**Data section**
========

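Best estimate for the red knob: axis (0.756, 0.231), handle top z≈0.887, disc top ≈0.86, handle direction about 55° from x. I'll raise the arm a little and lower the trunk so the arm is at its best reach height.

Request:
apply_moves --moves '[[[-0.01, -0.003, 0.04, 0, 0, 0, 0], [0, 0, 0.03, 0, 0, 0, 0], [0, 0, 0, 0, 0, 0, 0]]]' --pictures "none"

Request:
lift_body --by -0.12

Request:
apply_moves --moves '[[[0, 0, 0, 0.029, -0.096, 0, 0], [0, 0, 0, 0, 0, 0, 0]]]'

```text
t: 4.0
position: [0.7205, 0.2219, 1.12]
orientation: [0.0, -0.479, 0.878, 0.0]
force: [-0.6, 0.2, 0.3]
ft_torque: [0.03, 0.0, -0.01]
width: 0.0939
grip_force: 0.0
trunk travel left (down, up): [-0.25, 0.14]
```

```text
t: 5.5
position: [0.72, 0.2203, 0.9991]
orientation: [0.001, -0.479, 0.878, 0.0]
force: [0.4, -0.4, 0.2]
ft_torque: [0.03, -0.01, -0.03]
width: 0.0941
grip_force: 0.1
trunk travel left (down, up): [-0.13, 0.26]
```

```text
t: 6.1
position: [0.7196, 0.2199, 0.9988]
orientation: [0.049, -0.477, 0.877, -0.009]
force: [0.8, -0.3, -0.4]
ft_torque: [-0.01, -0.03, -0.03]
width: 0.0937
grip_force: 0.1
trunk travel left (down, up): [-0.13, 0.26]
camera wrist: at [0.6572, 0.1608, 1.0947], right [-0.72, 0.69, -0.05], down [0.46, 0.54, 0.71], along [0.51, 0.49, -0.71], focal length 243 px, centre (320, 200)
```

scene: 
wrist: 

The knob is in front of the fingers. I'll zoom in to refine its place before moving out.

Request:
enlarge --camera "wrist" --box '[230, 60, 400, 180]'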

========

**Tasks to carry out**
a) Locate "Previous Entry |" and "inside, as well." in the source, and write out these words with everything between them.
b) Resume the source where it left off.

**Source**
========

Log in

Previous Entry | Next Entry

Jul. 28th, 2010

Every month another one of my magazines has some blurb or article about how negativity can damage one's health and how having an optimistic outlook can not only lengthen life but up the quality of it, too. Since I'm trying to be an all-around healthy person, I realized that working on my physical health isn't enough; I have to work on my emotional health, too.  I'm such a curmudgeon so much of the time, and I know it can't be good for me, so with that realization, I decided it was time for me to start being nice, not just on the outside, but on the inside, as well. 
     In my quest toward finding the positivity within, I started with my mother because, as much as I hate to acknowledge it, I'm meaner to her than to anybody.  For the past two days, when I've wanted to snap at her or point out some obvious truth at the expense of her feelings, I did the opposite of everything I've ever done in the past: I did nothing.  I let her kvetch until the cows came home without once pointing out her hypocrisies or shortcomings; I listened to her talk about people I absolutely cannot stand without saying one bad thing about said people; and I kept quiet when she passed judgment on people who really don't deserve to be judged right now.  And I have to say, it felt good.  It felt good not to fight, of course, but even better than that, it felt good not to get all tense and on edge inside, to not feel like a balloon floating too close to a rafter, precariously ready to pop at any second.  
     Since phase one of Being of Better Kel went well, I was ready to move on to phase two, put positive energy out into the world/don't judge. So this morning while I was on the treadmill at the gym, this oldish, heavy man was on the treadmill two treadmills down from me, trudging along like something akin to Frankenstein. Sometime during my five-minute warmup, he turned his treadmill off, and really, the only reason I even noticed is because a girl wanted to get on his treadmill, and he was just standing there with the treadmill off, doing nothing.  Okay, fine.  He just finished, he was catching his breath (because trudging along like Frankenstein takes so much out of a person), and he was going to get off the treadmill.  Except he didn't. Every time my eyes fell on him in the mirror, there he was, just standing there, either mildly stretching some random part of his body--ankle, hip, leg, neck, arm, wrist-- or doing absolutely nothing but breathing with his head down. Ten minutes into my run, fifteen minutes into my run, twenty minutes into my run, twenty five minutes into my run--there he was.  Monopolizing the treadmill whilst doing nothing.  Nothing.

========

**Responses in order**
a)
Previous Entry | Next Entry

Jul. 28th, 2010

Every month another one of my magazines has some blurb or article about how negativity can damage one's health and how having an optimistic outlook can not only lengthen life but up the quality of it, too. Since I'm trying to be an all-around healthy person, I realized that working on my physical health isn't enough; I have to work on my emotional health, too.  I'm such a curmudgeon so much of the time, and I know it can't be good for me, so with that realization, I decided it was time for me to start being nice, not just on the outside, but on the inside, as well.

b)
     Now let's not forget that I'm trying to be a better Kel, and because I'm trying to be a better Kel, every time I focused on the man and my first instinct was to be annoyed, I told myself that I was being silly.  The man monopolizing the treadmill had nothing to do with me--I mean, I was already on a treadmill of my very own--and so there was no reason for me to let him bother me.  His standing there like a big, dumb galoot was none of my concern, so why waste energy thinking about it? Why put negative energy out into the world with uncomely thoughts? And so I stifled.  I stifled and stifled and stifled. All during my run, I stifled, and what happened? My run suffered--big time. I struggled through a run that shouldn't have caused me any trouble at all.  The usual groove I fall into during the ninth minute never came. I blamed it on being tired, lengthening my intervals, slightly increasing my speed, but it wasn't any of that.  It was the stifling of my annoyance.  
     How do I know? Easy.  A little more than twenty minutes into my run, three youngish blonde girls in short shorts and tank tops came in, and despite my vow of positivity, I couldn't contain myself.  I turned to my husband, made a retching noise, and proclaimed, in my typical curmudgeon-like fashion, "Look at those girls.  They're exactly the kind of blonde girls I can't stand.  They're all like, look at me everybody, I'm so blonde, I'm so pretty.  They sicken me.  And what the fuck is wrong with that freak of a man? Who just stands there on a treadmill like that? What the fuck is he doing?" And just like that, I felt better.  I found my missing stride, and when it was time for me to quit running, I felt so good that I ran five extra minutes.
     What did I learn from this experiment? Being nice has to be more than well-meaning; it has to be genuine. Being nice to my mom felt good, but that's because I love her and don't want to hurt her.  Thinking positive thoughts about that man felt awful because he was an idiot, and he deserved to have me think bad things about him.  I may not be the nicest person in the world (understatement of the year, I know), but I'm me, and clearly being me, no matter how fucked up and grumpy I am inside, is healthier than trying to be someone else.


( cry-cry )
( cry-cry )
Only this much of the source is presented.